Ukraine’s foreign direct investment, which was never strong, went into negative territory in 2020, with a net outflow of $950 million.
But this didn’t sway the country from its optimistic goal to attract $15 billion in annual FDI by 2025.
Serhiy Fursa, a Kyiv-based investment analyst from Dragon Capital, said Ukraine needs more investment so its economy can catch up with its neighbors such as Poland, but capital spending by both the local people and foreigners is still “very low.”
And the government’s ambitious plan to attract more foreign investors, Fursa said, is “not realistic” because the country lacks a rule of law. Comprehensive judicial reform is needed.
The lack of trust in the judiciary, widespread corruption, and oligarchs’ market monopolies and state capture are among the top obstacles that discourage foreign investment in Ukraine, according to a survey conducted by the European Business Administration, Dragon Capital and the Center for Economic Strategy in November 2020.
Ukraine’s judicial independence ranked 105th out of 141 countries while also placing 104th out of 141 countries in terms of transparency. Russia’s war in the eastern Donbas also drives away potential investors, experts say.
Most countries suffered recessions in 2020 as a result of the coronavirus pandemic. Global foreign direct investment fell by 42% to an estimated $859 billion. But the low prospects of a rebound for developing countries like Ukraine remain “a major concern,” the United Nations Conference on Trade and Development reported in January.
Without foreign investors, Ukrainians will have to shoulder the burden. Fursa said they will start investing more as earnings rise. The most popular investment destinations in Ukraine are domestic government bonds and real estate, although large amounts of money are sitting in bank deposits.
Domestic government bonds are available to both Ukrainian and foreign investors at a wide range of prices. The starting price is Hr 1,000 (around $36), and Fursa sees it as the most accessible, reliable investment option.
The yield for domestic government hryvnia bonds ranges from 8–12% and from 3–4% for dollar bonds, according to the expert. Ukraine’s income tax of 19.5% does not apply to capital gains from debt securities.
As of April 28, the state owes a total of Hr 1 trillion (around $36 billion) to domestic government bondholders, according to the National Bank of Ukraine.
Real estate, which has been “traditionally popular among Ukrainians,” is another common investment destination, Fursa said. The yield of an asset turned into a rental property can be up to 10% in central Kyiv or even higher if the property value increases over time.
Mykhaylo Demkiv, a financial analyst at Investment Capital Ukraine, said that “real estate is not a transparent market because most payments are made in cash to avoid paying tax,” and therefore it is difficult to tell how much money is made in this sector.
But Demkiv pointed out that more people began growing their savings in 2020. Ukrainians spent $4.5 billion in the pandemic year, half as much as they spent in 2019, according to the analyst. He explained that this is because fewer people traveled and public places such as restaurants and shops stayed closed for several months during the lockdown.

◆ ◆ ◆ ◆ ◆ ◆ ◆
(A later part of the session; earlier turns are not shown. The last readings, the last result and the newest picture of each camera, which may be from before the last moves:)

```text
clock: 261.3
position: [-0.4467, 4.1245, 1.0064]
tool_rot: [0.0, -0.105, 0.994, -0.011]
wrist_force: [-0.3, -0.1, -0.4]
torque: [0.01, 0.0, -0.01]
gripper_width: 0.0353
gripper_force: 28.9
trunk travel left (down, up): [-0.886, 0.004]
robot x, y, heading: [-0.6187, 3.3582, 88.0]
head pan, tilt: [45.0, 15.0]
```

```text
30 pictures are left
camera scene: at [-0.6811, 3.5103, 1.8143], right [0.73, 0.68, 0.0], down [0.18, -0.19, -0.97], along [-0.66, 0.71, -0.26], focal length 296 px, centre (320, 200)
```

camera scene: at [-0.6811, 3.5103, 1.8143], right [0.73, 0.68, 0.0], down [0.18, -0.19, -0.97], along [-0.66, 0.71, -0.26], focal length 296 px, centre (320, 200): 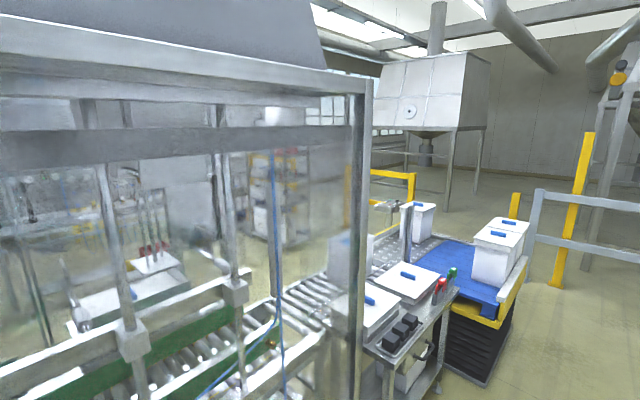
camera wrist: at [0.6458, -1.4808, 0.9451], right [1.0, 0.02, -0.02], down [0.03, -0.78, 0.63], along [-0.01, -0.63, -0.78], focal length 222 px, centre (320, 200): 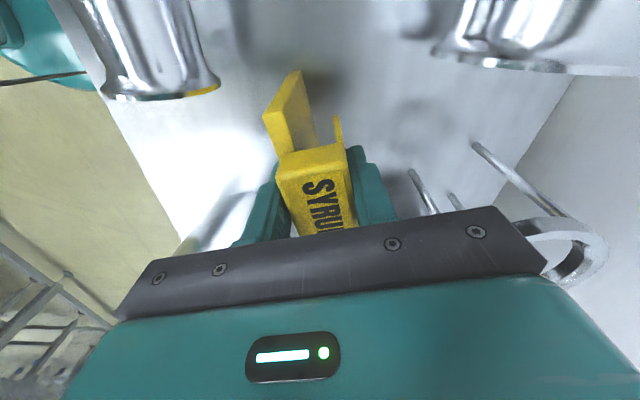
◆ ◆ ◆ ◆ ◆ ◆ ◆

Placing money into banking institutions for safekeeping has been the most popular investment option among locals, which led bank deposits in Ukraine to grow by 25% last year, according to Fursa. The interest rate is usually around 8%.
In March, deposits by companies and households reached $49 billion, according to the NBU.
Successful reforms “can potentially accelerate growth and boost private investments across the economy,” said Jason Pellmar, International Finance Corporation regional manager for Ukraine, Belarus and Moldova.
Pellmar pointed out that Ukraine’s partnership with the International Monetary Fund will be important not only for macroeconomic stability but as “an indicator for potential investors interested in Ukraine. A swift and sustainable recovery of the country will depend on the current state-led reform agenda.”